- China cracks down on Islam and mosques as the Taliban talks peace with Beijing
- “Arabic a foreign language”, says China
- China bans “Halal” food across the land
New Delhi: The contrast could not have been starker: At a time the Taliban are talking to China over the vexatious Afghan issue, Beijing is going hammer-and-tongs against Islam, demolishing many mosques and imposing curbs on Muslims across the land, particularly the Uighurs.
According to media reports, a nine-member Taliban delegation met Deng Xijun, China’s Special Representative for Afghanistan, in Beijing on Sunday, to discuss the terrorist group’s “peace talks” with the United States, which were recently called off abruptly by President Donald Trump after nine-rounds of failed negotiations as Kabul faced a series of terror attacks, killing many, including an American soldier.
The US-Taliban negotiations aimed at a deal to pave the way to a broader peace deal with the Afghan Government, ending a 17-year-long war, and phased return of American soldiers. While Mullah Baradar, the Taliban delegation leader, claimed they had reached a “comprehensive deal, China’s Foreign Ministry did not immediately respond to these claims. The Presidential election in Afghanistan is slated for September 28, amid revival of terror attacks.
In June, when another Taliban team met Chinese officials, Beijing supported the Afghans in resolving their issues, concerned as it was about the restive Xianjiang region on the borders of China and Afghanistan where the Uighur Muslims have allegedly been subjected to massive repression.
The Taliban-China talks came at a time Beijing is being accused of repressing the Muslims. Reports said in the north-west, the Chinese Government has destroyed domes and minarets of mosques in Muslim areas. Similar demolitions have been carried out in Inner Mongolia, Henan and Ningxia, which is home to China’s largest Muslim ethnic minority, the Huis, who number more than 10 million.

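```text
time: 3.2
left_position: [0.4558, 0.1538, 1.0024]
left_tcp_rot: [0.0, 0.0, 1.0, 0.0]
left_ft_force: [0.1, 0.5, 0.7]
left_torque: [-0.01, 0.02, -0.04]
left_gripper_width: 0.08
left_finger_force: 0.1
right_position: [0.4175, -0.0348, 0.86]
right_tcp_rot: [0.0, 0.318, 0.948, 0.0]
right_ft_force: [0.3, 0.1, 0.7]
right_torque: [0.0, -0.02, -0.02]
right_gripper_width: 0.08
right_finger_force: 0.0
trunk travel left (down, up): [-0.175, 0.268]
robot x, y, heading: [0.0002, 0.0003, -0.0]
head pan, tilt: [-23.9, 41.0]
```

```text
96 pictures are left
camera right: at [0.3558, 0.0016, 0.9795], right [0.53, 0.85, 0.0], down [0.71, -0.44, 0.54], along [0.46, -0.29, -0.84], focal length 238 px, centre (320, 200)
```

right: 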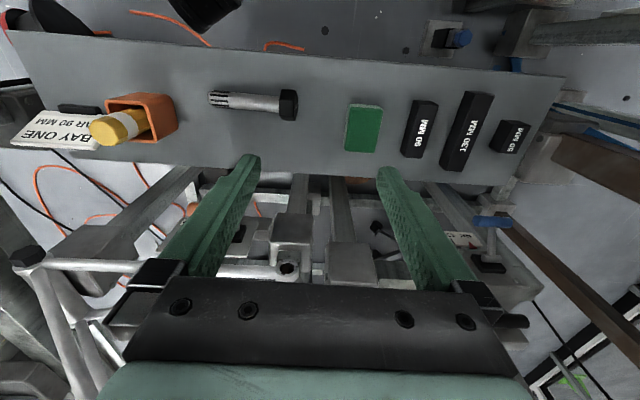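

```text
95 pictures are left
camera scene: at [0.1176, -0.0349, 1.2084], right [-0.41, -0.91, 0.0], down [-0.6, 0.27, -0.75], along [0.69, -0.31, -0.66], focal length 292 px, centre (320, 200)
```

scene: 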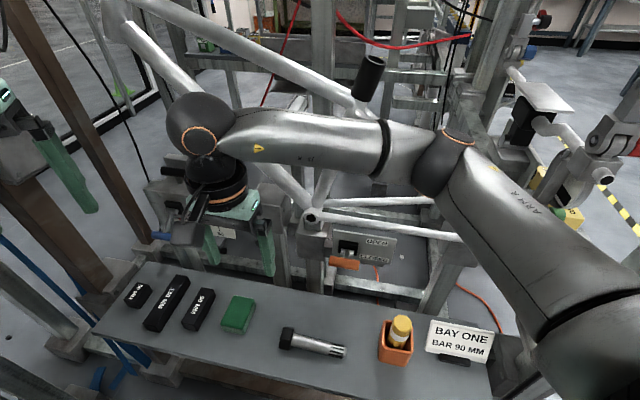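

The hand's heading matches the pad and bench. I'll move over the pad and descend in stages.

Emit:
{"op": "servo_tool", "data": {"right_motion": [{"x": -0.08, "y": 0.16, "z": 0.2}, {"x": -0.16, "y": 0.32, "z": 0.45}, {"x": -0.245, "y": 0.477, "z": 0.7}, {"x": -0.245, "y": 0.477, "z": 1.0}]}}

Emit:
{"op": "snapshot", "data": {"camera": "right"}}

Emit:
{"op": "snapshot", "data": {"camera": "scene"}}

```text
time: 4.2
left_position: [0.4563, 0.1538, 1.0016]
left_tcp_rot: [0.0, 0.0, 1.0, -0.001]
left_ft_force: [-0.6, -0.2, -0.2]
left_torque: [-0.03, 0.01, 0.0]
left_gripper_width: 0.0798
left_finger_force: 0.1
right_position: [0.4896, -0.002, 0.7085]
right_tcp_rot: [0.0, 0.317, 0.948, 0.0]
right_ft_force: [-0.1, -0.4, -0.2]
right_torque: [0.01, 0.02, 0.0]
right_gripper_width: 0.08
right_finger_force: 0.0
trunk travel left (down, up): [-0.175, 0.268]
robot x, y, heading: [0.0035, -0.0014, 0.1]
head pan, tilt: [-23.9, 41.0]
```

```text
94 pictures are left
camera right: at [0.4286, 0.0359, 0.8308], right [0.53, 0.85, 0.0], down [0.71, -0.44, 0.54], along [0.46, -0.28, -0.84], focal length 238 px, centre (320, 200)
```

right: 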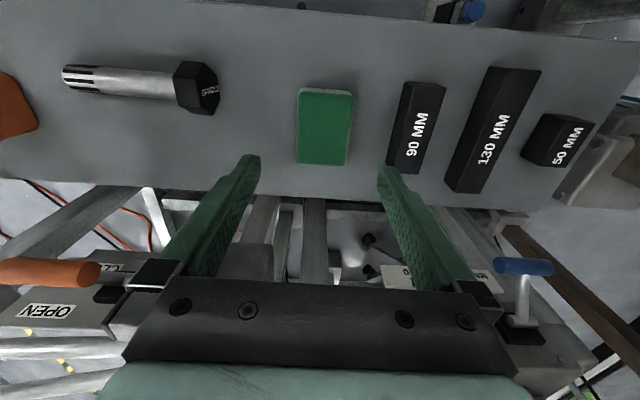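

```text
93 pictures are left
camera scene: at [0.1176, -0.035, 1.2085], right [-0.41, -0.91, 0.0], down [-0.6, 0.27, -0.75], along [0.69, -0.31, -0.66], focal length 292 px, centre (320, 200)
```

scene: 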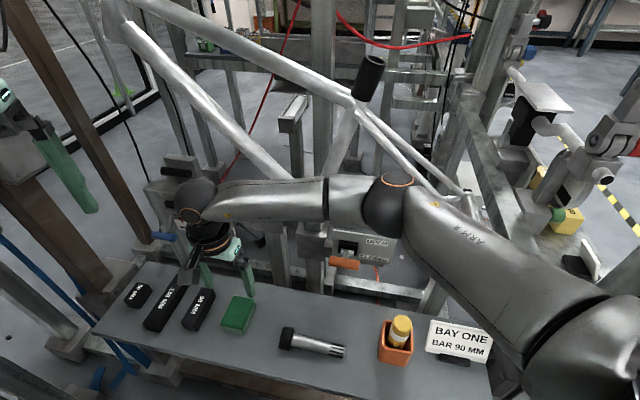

Authorities have destroyed domes and minarets on mosques, including one in a small village near Linxia, a city known as “Little Mecca.” In the southern province of Yunnan, three mosques were closed. From Beijing to Ningxia, officials have banned the public use of Arabic script.
The anti-Islam move is driven by the Chinese Communist Party’s fears that adherence to the Muslim faith could turn into religious extremism and open defiance of its rule.
Haiyun Ma, a Hui Muslim professor at Frostburg State University in Maryland, USA, recently said that “The People’s Republic of China has become the world’s foremost purveyor of anti-Islamic ideology and hate.”
At present, China has about 23 million Muslims, a tiny minority in a nation of 1.4 billion people. Among them, the Hui and the Uighurs make up the largest ethnic groups. Uighurs primarily live in Xinjiang, but the Hui live in enclaves scattered around the nation.
The restrictions they now face started in 2015, when Chinese President Xi Jinping first raised the issue of what he called the “Sinicisation of Islam,” saying all faiths should be subordinate to Chinese culture and the Communist Party. Last year, Xi’s government issued a confidential directive that ordered local officials to prevent Islam from interfering with secular life and the state’s functions.
The directive warns against the “Arabisation” of Islamic places, fashions and rituals in China, singling out the influence of Saudi Arabia, the reports said.
The directive prohibited use of the Islamic financial system, barred mosques or other private Islamic organizations from organizing kindergartens or after-school programmes, and forbid Arabic-language schools to teach religion.
In Ningxia, the provincial government banned public displays of Arabic script, even removing the word “halal” from the official seal it distributes to restaurants that follow Islamic customs for preparing food. The seals now use Chinese characters. That prohibition spread this summer to Beijing and elsewhere.
Ningxia and Gansu have also banned the traditional call to prayer. Around historical mosques there, prayer times are now announced with a grating claxon. In Gansu, they tore off golden dome of a mosque they closed.
In Yunnan, amid protests, mosques were padlocked at three places that had been run without official permission.
Officials cite proliferation of mosques and the spread of “halal” practices into public life, saying they conflicted with the cultural values of the majority Han Chinese population. There are now more mosques in China than Buddhist temples: 35,000 compared with 33,500. In the last year, scores of mosques have been altered, closed or destroyed entirely, many of them in Xinjiang, according to officials and news reports.
In 1975, during Mao Zedong’s Cultural Revolution, the People’s Liberation Army surrounded Shadian, a mostly Hui Muslim town in Yunnan province where residents had protested the closure of mosques. Clashes led to a massive military intervention that razed the town and left more than 1,600 people dead, according to reports.
Mosques that violate laws such as building codes will be closed, officials said, adding schools and universities will not permit religious activities.
“Arabic is a foreign language,” the government said about the restrictions on public signage, adding that they had been imposed “to make things convenient for the general public.”